We watch the sun rise at Angkor Wat. This ancient and amazing complex of temples has become a magnet for travelers. Strangely, our group seems to be less wowed by this wonder than we have been by the people we have met and kids we have taught. You might chalk it up to any number of reasons — a not very glorious sunrise, the limited time we have to explore, and the emotions of this being our last day together in Cambodia.
Farewell, Cambodia
Our work, undeserving of the word, is over, and it's time for us to explore the market in Siem Reap.
The market is sheltered and provides shade from the slumping sun. Shoppers begin bartering at half the asking price of any item.
For our last meal in Cambodia, where we've eaten everything from pad Thai to frog legs, we head to a multilevel restaurant called Dead Fish. Though the menu offers mostly Khmer (traditional Cambodian) dishes, they serve cheeseburgers too. We're advised to go to the bathroom and see the alligators in an open pool nearby. When we walk by it, the gators are motionless and seem almost unreal. But when the lights come on and we buy fish to feed them, there is no doubt. It's an intimidating sight to see a 400-pound beast voraciously attack the sushi we're serving.
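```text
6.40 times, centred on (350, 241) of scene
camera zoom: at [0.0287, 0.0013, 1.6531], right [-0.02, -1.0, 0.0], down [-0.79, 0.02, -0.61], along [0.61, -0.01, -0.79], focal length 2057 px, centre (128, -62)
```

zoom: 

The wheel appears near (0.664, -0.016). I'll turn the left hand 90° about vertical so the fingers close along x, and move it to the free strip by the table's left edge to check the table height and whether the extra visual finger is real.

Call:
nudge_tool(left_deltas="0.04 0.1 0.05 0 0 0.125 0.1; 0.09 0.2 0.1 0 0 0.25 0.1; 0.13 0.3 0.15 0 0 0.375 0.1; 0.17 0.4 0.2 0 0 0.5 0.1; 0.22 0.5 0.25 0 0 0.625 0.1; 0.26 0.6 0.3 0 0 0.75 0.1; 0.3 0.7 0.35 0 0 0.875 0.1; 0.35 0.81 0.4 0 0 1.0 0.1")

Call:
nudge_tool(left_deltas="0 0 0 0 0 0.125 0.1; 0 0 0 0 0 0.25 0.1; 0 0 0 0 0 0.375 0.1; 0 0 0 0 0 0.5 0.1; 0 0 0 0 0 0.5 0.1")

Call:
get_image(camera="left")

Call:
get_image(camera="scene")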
After dinner, we flee, for the last time, tuk-tuks, the scooter-pulled carriages that line the streets, run into massage sellers, head for more ice cream. The end, we know, is near.
Waking up early in the morning, we say our goodbyes to the Rustic Pathways staff and Siem Reap. In Bangkok, we change planes and meet up with kids who had been on other Rustic Pathways trips in Asia.
I arrive home a changed person. While thinking about people stressing about the value of their 401(k)s (and understandably so), I also remember how four teens with pocket change fed 50 children in Cambodia for a month.